フランツ・リストの先進性のひとつに、音楽を単一楽章で表現しようとしたことがある。例えばロ短調ソナタなどは、限られた枠の中で通常のソナタがもつ楽章構成とソナタ形式の両方を組み合わせて、しかも相当に精神性の高い音楽を試みているところが見事。それに何より当時の聴衆、そして専門家までもがほとんど理解できなかった代物であるにもかかわらず、現代のピアニストのレパートリーの一角を間違いなく担っているところがいかにも「先見」の証明。
あくまで個人的な見解だけれど、僕の心の琴線に触れるのが「ひとつ」という点。これこそが調和、すなわちZEROを希求しており、リストの潜在的な(介在意識的にも?)信仰心がなし得た賜物だと考える。標題音楽(しかも単なる物語の音的描写ではなくそこから読み取れるイメージを音化するという志向が素晴らしい)というもの、そして交響詩という形。あらためて(あるいは今更ながら)感動を覚える。
リストの2つあるピアノ協奏曲にはまったく興味がなかった。何度聴いてもさほど良い音楽だとも思えなかった。しかし、よく考えると双方とも「単一」を志向している点、特にイ長調の方はすべてが融合し、完全に「ひとつ」であることが注目に値する。
ツィマーマンは滅多にレコーディングしなくなったけれど、80年代後半の、この頃の彼のピアノが僕は好きだ。何より「色気」があった。2つのコンチェルトは若きリストの妖艶で肉感的な音が見事に表現されており、イ長調の方の、いかにも悟りを開いたかのような「形」の中にまだまだ世捨て人になり切れない(笑)煩悩が見え隠れし、面白い(それは僕が勝手にこの演奏から読み取っているだけかもしれないが)。
さらに、すごいのは「死の舞踏」。

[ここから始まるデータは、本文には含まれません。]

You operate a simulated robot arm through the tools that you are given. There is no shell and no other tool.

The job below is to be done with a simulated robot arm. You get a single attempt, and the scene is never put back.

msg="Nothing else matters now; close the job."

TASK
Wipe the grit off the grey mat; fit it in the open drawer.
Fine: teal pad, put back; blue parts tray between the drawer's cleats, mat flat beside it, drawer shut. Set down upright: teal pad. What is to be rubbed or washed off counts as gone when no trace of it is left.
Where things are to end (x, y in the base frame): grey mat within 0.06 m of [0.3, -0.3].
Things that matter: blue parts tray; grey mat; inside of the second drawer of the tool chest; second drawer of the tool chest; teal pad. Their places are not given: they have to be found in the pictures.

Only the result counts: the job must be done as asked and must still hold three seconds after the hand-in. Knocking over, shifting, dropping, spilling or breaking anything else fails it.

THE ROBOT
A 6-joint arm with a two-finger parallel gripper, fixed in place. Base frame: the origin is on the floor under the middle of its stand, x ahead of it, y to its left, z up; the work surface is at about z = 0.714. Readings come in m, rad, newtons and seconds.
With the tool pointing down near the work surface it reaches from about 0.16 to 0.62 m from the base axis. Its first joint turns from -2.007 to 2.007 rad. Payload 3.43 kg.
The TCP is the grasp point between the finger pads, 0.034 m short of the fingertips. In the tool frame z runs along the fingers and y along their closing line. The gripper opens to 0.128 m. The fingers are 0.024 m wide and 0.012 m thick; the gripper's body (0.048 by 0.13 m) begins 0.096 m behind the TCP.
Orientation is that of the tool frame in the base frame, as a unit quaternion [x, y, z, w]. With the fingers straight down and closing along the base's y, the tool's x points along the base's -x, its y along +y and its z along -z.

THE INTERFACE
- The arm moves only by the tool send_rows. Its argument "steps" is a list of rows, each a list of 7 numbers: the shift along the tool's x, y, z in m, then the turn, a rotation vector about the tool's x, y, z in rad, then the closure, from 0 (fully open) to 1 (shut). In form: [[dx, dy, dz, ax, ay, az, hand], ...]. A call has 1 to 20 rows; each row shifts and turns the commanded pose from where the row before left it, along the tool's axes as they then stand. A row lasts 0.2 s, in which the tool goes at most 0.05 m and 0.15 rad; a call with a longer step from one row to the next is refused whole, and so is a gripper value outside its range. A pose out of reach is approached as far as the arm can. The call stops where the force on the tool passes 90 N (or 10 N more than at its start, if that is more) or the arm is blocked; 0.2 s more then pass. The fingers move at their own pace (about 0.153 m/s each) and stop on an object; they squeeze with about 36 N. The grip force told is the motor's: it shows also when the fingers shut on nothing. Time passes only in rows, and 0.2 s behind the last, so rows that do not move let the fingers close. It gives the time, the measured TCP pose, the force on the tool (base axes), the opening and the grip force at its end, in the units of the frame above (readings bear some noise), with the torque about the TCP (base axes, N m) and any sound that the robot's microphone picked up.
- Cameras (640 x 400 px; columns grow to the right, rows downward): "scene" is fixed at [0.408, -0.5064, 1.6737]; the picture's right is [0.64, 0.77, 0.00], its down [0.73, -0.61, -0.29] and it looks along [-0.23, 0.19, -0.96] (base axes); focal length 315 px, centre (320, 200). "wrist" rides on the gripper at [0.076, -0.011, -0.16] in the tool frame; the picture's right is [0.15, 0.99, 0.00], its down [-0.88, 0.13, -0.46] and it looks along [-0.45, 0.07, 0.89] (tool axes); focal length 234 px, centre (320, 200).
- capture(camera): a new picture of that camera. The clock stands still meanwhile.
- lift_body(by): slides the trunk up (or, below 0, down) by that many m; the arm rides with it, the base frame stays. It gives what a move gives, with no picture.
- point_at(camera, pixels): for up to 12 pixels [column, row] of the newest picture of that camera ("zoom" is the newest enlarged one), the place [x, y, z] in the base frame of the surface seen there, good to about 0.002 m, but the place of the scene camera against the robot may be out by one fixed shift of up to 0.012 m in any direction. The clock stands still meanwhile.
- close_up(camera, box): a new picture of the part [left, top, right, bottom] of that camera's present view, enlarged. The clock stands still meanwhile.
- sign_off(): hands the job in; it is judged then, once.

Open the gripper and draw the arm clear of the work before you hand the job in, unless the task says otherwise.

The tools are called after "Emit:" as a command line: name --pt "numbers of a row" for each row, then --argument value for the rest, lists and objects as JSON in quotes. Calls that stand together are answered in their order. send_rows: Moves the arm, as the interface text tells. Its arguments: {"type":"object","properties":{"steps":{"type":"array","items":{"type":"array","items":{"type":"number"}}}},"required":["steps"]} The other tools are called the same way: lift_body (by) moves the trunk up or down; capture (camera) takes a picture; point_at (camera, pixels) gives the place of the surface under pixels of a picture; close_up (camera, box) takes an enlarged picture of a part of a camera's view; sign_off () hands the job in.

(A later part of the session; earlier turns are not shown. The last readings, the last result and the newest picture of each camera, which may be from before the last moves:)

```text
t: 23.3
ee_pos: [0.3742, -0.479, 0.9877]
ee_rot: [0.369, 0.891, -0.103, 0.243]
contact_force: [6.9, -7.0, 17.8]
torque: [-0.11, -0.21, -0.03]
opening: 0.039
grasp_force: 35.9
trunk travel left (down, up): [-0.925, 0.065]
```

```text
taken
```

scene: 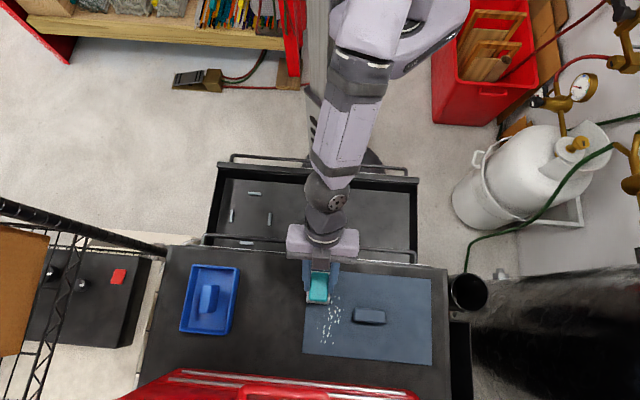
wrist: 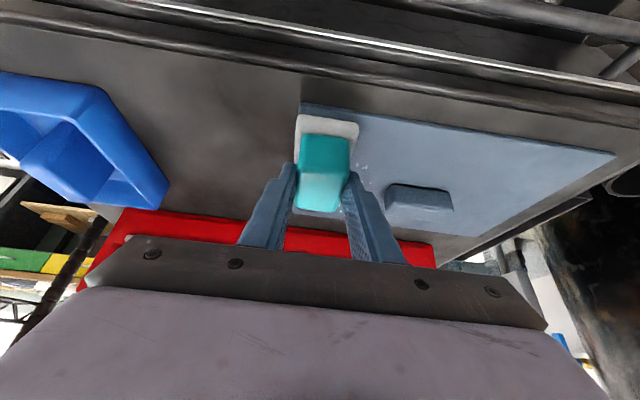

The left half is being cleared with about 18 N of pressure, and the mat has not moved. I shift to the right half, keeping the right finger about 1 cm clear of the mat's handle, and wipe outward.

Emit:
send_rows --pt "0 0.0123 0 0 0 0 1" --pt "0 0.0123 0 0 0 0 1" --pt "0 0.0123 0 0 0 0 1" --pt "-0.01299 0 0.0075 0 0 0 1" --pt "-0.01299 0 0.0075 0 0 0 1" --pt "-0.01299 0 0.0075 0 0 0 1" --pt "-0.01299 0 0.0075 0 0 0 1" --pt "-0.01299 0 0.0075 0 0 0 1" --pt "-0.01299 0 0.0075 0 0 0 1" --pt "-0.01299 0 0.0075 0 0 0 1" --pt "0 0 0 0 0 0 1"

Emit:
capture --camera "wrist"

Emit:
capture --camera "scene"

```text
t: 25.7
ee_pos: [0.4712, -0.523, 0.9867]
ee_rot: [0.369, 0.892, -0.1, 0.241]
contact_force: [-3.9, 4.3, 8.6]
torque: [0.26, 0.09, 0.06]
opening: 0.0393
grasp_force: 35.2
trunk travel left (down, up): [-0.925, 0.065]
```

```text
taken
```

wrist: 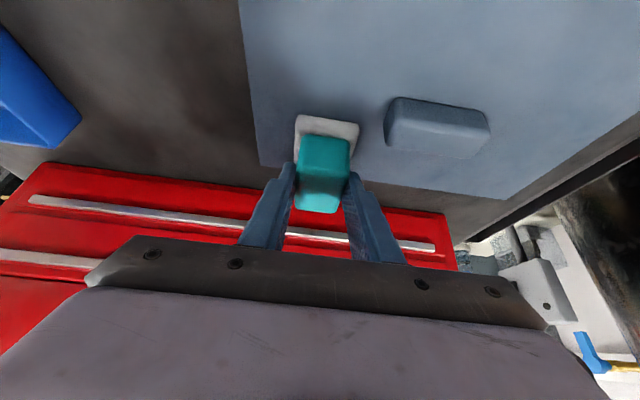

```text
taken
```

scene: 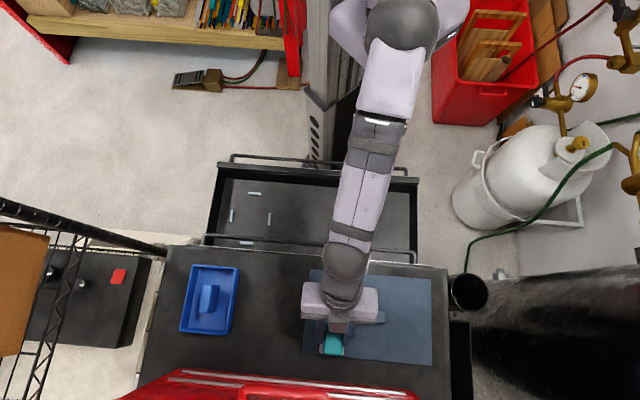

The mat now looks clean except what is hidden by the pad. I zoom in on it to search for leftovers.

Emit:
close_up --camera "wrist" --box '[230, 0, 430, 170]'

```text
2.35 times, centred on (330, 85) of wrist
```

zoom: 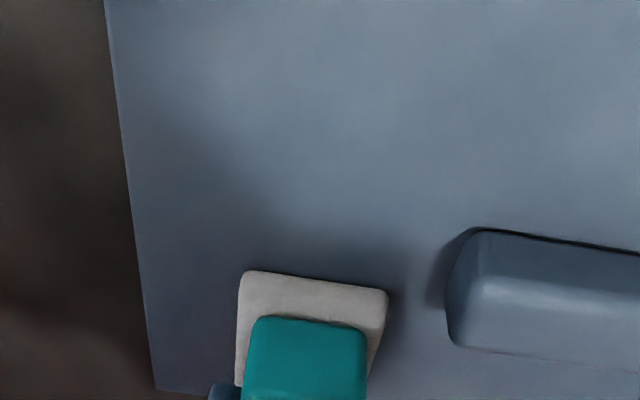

「怒りの日」を主題にした(ここではベルリオーズが「幻想交響曲」終楽章で使用したグレゴリオ聖歌「怒りの日」が主題として使われる)この陳腐な変奏曲が何とも傑作に聴こえるのだから(リストはベルリオーズに触発された?)。
怒りの日、その日は
ダビデとシビラの預言のとおり
世界が灰燼に帰す日です。
審判者があらわれて
すべてが厳しく裁かれるとき
その恐ろしさはどれほどでしょうか。
これこそまさに現代(2013年?)への警告。しかし、これは決してすべての「死」を意味するものではない。むしろすべてが「一」に帰するべきときがそこまで来ており、そのために懺悔せんことを謳うものではないのかと僕は思うのである。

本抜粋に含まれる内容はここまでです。